10 INSANE Video Game Risks (That Totally Paid Off)

1. Broken Age Starts The Era Of Crowdfunding

God of war
Double Fine

Video games are a business. Your game can be as crazy as you dream it, but it needs to sell, and so producers are likely to select safe bets.

This leaves small teams and untested ideas out in the cold, without the monetary support they need to get off the ground. Enter: crowdfunding.

Double Fine were a respected group amongst their fans but hardly a mainstream studio. Figurehead Tim Schaffer was known for his love of classic adventure games but his attempts to make them had been repeatedly rebuffed by investors. And so he decided to use Kickstarter to make his dream game happen.

Broken Age was really the first big crowdfunding success story in gaming. It smashed it's goal of $400k, coming in at $3m when the campaign ended.

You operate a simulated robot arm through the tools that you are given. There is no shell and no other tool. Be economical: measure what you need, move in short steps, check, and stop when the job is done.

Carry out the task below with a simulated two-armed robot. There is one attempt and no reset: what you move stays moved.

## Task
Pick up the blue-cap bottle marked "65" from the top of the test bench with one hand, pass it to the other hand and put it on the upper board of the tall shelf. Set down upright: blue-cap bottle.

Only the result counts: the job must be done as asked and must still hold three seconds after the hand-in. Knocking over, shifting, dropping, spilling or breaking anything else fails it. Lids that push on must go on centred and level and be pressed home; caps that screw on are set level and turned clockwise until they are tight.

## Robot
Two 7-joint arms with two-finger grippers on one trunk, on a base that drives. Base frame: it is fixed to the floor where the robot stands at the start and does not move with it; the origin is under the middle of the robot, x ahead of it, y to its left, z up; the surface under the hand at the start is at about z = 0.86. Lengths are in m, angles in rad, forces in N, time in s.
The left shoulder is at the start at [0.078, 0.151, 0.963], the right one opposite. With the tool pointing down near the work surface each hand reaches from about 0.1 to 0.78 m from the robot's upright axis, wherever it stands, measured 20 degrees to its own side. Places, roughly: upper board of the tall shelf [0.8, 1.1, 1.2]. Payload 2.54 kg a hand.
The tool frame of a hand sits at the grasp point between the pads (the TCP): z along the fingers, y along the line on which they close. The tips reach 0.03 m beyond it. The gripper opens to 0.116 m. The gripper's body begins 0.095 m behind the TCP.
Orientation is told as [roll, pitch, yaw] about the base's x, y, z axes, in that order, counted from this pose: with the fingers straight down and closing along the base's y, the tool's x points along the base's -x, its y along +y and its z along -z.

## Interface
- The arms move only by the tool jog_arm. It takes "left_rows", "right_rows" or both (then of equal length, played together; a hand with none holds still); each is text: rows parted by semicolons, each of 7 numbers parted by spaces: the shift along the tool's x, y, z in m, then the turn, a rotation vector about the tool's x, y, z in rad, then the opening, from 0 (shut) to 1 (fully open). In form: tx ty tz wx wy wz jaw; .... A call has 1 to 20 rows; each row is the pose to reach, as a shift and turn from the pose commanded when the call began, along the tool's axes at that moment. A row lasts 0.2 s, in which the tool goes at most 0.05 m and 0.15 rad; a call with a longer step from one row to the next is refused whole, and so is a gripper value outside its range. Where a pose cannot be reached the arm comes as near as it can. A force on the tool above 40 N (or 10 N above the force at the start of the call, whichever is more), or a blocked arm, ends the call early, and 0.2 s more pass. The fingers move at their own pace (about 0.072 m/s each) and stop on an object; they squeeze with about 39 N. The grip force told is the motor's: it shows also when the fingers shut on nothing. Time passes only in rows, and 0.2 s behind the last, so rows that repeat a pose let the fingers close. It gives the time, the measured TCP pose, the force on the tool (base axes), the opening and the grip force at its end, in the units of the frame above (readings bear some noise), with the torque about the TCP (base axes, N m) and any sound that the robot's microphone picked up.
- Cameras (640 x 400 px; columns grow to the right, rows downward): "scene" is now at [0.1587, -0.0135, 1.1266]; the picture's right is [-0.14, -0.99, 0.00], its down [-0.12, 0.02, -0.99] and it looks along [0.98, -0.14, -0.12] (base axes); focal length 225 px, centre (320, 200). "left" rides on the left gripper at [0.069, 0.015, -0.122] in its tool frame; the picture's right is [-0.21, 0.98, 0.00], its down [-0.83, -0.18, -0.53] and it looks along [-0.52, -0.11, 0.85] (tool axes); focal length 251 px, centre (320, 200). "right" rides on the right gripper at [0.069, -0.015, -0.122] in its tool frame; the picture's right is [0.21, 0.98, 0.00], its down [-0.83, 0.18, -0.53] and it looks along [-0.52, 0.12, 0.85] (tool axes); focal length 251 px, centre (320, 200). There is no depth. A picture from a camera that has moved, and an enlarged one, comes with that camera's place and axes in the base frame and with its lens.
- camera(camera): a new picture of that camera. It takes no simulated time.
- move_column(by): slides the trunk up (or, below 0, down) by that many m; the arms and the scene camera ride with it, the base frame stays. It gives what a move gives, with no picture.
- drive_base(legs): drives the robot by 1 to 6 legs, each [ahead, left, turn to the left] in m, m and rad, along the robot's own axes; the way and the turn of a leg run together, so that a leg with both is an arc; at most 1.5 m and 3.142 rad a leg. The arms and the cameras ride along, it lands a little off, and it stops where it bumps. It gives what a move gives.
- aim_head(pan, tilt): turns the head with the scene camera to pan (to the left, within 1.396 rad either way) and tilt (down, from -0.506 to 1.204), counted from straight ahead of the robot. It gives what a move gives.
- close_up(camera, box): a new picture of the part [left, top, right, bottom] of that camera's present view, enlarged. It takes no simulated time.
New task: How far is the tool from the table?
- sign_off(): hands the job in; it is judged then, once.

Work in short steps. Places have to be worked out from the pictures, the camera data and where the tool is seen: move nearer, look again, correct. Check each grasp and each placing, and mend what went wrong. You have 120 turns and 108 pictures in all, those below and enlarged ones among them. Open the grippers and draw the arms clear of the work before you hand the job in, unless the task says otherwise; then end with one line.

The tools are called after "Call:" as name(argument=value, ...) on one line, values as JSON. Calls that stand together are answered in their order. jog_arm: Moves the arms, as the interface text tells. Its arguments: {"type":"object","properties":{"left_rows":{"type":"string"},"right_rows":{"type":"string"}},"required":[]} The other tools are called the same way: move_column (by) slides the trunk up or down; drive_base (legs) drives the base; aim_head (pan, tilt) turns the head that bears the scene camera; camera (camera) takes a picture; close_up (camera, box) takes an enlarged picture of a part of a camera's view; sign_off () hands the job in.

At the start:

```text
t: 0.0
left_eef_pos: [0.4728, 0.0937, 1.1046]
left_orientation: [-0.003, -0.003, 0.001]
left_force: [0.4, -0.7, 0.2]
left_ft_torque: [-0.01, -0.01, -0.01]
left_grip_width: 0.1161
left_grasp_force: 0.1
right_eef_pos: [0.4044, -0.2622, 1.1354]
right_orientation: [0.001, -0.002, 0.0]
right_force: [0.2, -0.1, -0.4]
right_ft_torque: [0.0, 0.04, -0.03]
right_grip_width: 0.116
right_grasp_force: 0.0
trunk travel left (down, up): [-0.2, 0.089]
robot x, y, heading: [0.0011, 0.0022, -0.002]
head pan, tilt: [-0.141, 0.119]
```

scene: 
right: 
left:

The game released to positive reviews, but more than this showed many other studios that this was a possible route if you had something that caught enough attention.

Broken Age really opened the floodgates for indie titles like Shovel Knight, Bloodstained: Ritual of the Night and Yooka-Laylee, just to name a few, to even exist.

Every one of these projects is a risk as those who support your project have certain expectations (at the very least a finished product at some point), and the whole process is fraught with possible issues. Still, when it works, it really shows that the gaming industry is not beholden exclusively to giant corporations.